## DIRECTION
Repeat the data word for word. Do not include the pictures. Write them as strings in a JSON array, leaving out blank lines.

## DATA EXTRACT
━━━
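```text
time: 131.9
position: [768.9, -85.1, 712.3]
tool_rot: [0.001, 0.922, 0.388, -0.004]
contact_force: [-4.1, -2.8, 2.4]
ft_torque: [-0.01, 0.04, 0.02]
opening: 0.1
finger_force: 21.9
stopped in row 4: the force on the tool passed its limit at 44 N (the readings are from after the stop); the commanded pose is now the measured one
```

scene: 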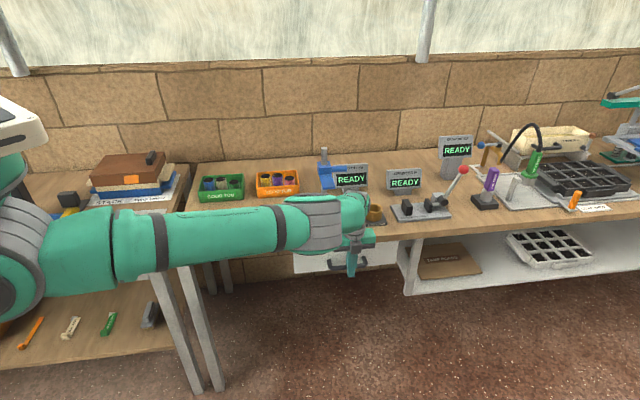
━━━
## PROBLEM SOLUTION
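[
  "```text",
  "time: 131.9",
  "position: [768.9, -85.1, 712.3]",
  "tool_rot: [0.001, 0.922, 0.388, -0.004]",
  "contact_force: [-4.1, -2.8, 2.4]",
  "ft_torque: [-0.01, 0.04, 0.02]",
  "opening: 0.1",
  "finger_force: 21.9",
  "stopped in row 4: the force on the tool passed its limit at 44 N (the readings are from after the stop); the commanded pose is now the measured one",
  "```",
  "scene: "
]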